Festival – and Chicago industrial – stalwart Paul Barker got a high billing this year with his Lead Into Gold project. Obviously a reactivated project in recent years – with the excellent new album The Eternal Present released earlier in the spring – Barker has continued his own experimentation with bass-led electronic music. The result is a sound quite unlike any of his peers, going for groove and atmosphere rather than any aggression, and live, it is a sound to get lost within.
Godflesh filled in nicely on the aggression front, mind. Returning to headline the festival for a second time, this time around they had more new material to air, and with the new album PURGE being very much a spiritual twin to the breakbeat-led PURE, this was a set that went all-in on that side of Godflesh, with spectacular results.
/Setlist /Godflesh
NERO / LAND LORD / I, Me, Mine / Ringer / Shut Me Down / Post Self / Dead Head / Streetcleaner / Weak Flesh / Like Rats / Spite
If you have seen Godflesh before, you’ll know that they are relatively minimal onstage: Justin Broadrick and B.C. Green at either side of the stage, with projected visuals taking centre-stage (and very little light otherwise, either). They are very much a band that like to let the music do the talking, and here, with a brutal volume and an equally brutal song selection, it was difficult to do anything other than be pinned to the spot by a band whose power seems to only grow.
The new track LAND LORD – a dense attack of breakbeats, guitars like bulldozers and Broadrick’s roar – is a rare overt foray into politics of a sort, and bristles with the rage that the subject deserves, while one of the highlights of the night was the absolutely ferocious drum’n’bass/metal attack of I, Me, Mine, which had gut-punching levels of bass. The closing pair of Like Rats – burning rage in slow motion – and then the punishing hip-hop beats of Spite seemed to leave everyone reeling as the duo left the stage. There was no encore, but there didn’t need to be – that was seventy minutes of one of the most exhausting and thrilling live sets I’ve seen in a long, long time.
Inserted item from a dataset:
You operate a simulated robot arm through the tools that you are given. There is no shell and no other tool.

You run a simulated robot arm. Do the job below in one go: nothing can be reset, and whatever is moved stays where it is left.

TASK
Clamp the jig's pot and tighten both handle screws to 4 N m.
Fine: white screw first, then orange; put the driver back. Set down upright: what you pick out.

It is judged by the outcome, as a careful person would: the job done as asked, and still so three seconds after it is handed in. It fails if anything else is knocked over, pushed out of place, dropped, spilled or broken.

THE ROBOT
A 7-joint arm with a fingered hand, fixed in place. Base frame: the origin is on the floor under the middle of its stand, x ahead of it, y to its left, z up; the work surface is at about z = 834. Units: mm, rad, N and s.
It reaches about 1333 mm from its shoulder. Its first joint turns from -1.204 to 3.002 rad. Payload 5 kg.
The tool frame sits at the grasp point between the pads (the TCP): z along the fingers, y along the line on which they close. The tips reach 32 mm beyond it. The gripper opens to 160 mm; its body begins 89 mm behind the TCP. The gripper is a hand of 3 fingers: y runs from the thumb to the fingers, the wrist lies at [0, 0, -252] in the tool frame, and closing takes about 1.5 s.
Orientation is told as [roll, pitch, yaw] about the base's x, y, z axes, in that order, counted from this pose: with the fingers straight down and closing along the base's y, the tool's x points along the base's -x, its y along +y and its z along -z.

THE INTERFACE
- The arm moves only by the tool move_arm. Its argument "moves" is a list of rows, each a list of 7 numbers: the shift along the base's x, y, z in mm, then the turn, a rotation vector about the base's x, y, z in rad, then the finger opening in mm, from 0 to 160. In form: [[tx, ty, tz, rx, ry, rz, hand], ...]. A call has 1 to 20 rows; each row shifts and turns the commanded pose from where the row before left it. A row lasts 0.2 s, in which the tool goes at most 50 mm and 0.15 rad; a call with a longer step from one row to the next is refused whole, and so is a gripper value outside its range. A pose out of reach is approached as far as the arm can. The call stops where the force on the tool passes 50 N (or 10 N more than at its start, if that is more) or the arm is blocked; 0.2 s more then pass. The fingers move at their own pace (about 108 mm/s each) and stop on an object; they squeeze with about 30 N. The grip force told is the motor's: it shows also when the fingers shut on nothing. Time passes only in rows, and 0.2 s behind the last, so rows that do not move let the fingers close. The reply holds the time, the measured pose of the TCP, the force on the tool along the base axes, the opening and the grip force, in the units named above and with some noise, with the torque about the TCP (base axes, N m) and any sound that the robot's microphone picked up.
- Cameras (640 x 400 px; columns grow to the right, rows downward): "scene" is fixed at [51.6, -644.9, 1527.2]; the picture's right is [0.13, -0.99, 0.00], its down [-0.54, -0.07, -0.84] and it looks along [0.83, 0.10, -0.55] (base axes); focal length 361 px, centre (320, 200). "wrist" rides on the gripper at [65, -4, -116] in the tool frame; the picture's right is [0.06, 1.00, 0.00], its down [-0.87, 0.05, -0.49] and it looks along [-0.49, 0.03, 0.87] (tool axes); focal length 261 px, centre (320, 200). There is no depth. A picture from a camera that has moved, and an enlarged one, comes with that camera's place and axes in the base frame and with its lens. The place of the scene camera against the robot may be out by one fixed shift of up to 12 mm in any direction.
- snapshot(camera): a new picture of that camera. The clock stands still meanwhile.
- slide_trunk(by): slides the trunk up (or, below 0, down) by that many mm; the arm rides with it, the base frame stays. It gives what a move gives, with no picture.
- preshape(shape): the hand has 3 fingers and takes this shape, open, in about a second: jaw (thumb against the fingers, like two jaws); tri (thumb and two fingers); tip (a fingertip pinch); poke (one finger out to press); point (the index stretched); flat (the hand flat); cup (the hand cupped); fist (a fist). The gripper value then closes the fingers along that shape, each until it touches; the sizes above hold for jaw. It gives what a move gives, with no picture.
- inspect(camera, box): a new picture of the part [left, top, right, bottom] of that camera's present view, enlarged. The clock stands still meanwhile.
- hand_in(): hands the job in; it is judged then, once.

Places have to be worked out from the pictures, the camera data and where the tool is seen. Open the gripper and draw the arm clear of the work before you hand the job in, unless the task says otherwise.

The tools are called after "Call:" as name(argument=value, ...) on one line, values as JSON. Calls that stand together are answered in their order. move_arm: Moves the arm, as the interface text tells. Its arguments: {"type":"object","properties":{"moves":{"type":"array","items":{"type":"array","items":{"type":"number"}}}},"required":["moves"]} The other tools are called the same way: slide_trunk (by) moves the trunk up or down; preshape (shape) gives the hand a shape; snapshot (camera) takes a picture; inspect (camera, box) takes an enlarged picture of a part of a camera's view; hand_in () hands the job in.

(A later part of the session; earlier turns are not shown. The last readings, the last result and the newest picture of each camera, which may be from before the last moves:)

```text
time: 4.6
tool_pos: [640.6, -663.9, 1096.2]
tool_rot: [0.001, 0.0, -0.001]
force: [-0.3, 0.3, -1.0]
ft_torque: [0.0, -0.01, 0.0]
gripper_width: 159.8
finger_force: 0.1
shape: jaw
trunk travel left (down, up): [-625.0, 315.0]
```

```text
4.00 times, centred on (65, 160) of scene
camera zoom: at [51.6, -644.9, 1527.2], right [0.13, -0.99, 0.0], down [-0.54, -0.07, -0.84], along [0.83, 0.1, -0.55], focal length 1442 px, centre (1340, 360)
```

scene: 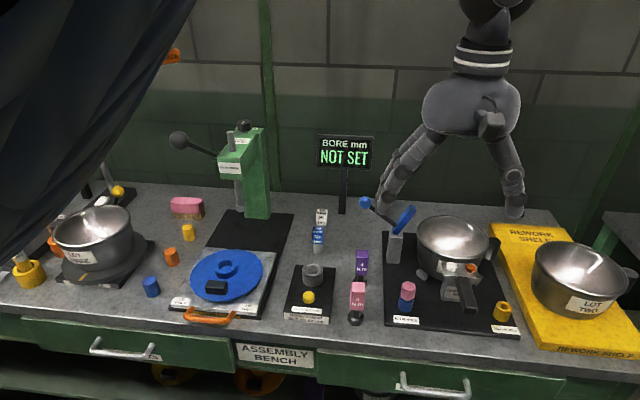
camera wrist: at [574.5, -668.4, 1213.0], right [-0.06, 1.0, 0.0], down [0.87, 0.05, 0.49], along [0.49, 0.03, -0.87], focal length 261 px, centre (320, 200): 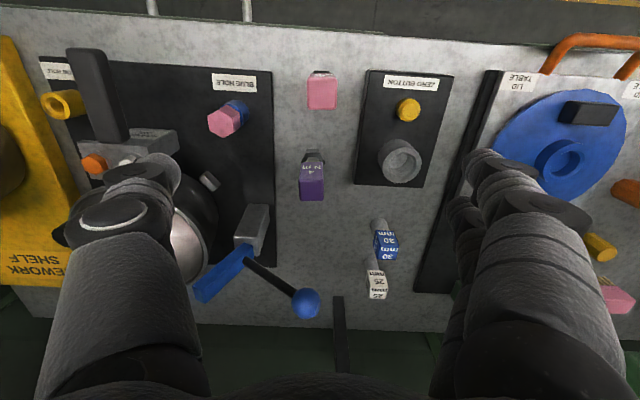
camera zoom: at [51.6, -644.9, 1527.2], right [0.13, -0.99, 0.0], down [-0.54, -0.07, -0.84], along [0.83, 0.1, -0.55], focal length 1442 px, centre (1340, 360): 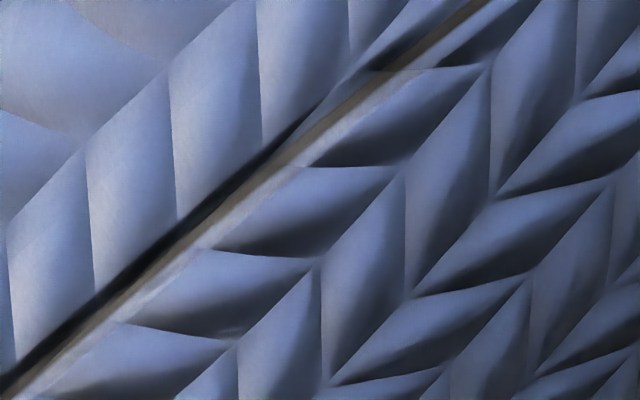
A few hours in the GMan next-door to wind down, taking in a few beers with new and old friends who I’d barely had the time to see over the weekend, was just what was needed in the end.
As my good friend Ilker at Regen Magazine put it earlier in the week, Cold Waves has become one big family. Where many people come a long way to hang out, to watch bands and to strengthen bonds and friendships that in many cases, are only otherwise online. We know that it’s for a good cause, and to honour the memory of fallen friends, but also, it’s how we take things forward. We make new discoveries, we tell our friends about the new music we hear, doubtless new musical partnerships are forged.
These festivals are so important to a scene like ours: long may they continue. With a bit of luck, I’ll be there next year, but that’s to make a decision about another day.